"The Chinese ships entered the Japanese territorial waters on October 11 and continue to remain there, for more than two days already. This is extremely unfortunate. Japanese maritime security vessels reiterate the demand to leave Japan's territorial waters," Kato said.
Tokyo has also communicated with Beijing on the matter via diplomatic channels, according to the official.
"Through diplomatic channels in Tokyo and Beijing, we continue to repeat our strong protest. We demand that [the Chinese vessels] stop approaching Japanese fishing ships and leave our country's territorial waters as soon as possible," Kato said.
Two Chinese vessels entered Japan's territorial waters on Sunday. Japan issued a formal protest to China the next day, but the ships have maintained their presence. The incident is similar to what happened earlier in July, when Chinese vessels remained in Japanese territorial waters near the Senkaku Islands for over 39 hours.
Both Japan and China have extended territorial claims over the Senkaku Islands. Japan insists on its sovereignty over the islands, effective since 1895, while China points to the 1783 and 1785 Japanese maps designating the islands as a Chinese territory.
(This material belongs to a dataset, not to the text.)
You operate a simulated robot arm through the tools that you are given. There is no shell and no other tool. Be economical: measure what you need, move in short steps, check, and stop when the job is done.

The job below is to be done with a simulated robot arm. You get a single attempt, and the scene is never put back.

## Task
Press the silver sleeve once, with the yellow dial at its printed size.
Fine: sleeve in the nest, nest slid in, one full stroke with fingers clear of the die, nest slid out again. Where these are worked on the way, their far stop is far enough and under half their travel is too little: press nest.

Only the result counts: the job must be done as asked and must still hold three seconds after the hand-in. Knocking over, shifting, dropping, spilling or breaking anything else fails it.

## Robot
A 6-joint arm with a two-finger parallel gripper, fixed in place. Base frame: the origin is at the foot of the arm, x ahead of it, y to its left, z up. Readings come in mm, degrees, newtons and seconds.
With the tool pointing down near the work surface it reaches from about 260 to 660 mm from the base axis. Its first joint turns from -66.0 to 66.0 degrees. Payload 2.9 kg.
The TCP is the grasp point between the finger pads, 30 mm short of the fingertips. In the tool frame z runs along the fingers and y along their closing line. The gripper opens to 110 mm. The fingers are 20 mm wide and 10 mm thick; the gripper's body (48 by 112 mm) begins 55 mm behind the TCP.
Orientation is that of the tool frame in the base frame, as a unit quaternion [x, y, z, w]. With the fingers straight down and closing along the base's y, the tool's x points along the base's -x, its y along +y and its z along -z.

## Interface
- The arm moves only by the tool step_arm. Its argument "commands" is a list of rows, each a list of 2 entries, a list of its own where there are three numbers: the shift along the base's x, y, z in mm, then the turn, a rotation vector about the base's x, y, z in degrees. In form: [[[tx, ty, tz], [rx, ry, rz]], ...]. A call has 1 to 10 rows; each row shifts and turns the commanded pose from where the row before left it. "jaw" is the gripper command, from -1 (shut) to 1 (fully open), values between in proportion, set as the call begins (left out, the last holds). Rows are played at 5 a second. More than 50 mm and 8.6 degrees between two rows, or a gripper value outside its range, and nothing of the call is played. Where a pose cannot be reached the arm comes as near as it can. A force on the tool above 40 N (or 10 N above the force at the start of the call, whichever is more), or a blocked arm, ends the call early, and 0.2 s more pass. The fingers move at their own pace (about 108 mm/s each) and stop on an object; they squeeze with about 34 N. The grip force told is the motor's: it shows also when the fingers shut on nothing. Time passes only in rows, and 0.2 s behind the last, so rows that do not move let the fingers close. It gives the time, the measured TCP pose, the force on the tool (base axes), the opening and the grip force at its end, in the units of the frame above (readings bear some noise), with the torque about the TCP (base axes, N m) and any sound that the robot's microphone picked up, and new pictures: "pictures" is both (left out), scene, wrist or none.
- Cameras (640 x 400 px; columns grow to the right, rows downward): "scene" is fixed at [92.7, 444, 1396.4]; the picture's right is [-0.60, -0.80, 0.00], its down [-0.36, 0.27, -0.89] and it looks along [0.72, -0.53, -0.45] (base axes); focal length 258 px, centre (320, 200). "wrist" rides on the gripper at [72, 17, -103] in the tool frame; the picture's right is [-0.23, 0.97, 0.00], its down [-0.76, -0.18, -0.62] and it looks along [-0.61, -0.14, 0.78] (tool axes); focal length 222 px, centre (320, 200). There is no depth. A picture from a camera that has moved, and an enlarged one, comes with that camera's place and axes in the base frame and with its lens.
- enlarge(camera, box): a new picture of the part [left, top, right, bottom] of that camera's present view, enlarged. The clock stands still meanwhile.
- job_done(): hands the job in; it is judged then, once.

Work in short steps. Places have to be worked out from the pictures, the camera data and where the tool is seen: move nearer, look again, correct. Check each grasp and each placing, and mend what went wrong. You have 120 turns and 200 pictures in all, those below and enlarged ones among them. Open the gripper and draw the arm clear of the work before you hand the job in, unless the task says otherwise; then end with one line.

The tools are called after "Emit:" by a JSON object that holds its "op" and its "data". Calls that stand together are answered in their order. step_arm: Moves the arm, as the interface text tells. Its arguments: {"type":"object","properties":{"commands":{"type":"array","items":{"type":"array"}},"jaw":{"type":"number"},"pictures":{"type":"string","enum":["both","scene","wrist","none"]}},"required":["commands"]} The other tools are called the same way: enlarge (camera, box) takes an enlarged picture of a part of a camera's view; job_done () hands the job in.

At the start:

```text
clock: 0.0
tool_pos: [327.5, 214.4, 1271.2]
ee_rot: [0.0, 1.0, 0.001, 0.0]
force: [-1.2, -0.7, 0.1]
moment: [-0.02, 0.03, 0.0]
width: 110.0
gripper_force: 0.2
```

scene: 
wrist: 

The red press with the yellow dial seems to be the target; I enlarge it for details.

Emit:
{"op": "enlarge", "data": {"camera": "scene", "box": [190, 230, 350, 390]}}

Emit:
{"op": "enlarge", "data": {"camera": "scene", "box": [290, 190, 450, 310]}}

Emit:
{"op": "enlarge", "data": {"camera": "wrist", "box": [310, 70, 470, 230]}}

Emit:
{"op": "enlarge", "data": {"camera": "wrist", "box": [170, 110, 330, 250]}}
After the Second World War, the Senkaku Islands went under the control of the United States and were later passed to Japan, in 1972. Japan believes that China's sovereignty claims over the islands follow the discovery of valuable minerals in their shelf water in the 1970s. The territorial dispute escalated in 2012, when the Japanese government purchased three of the five islands from the private owner, thus establishing Tokyo's sovereign ownership.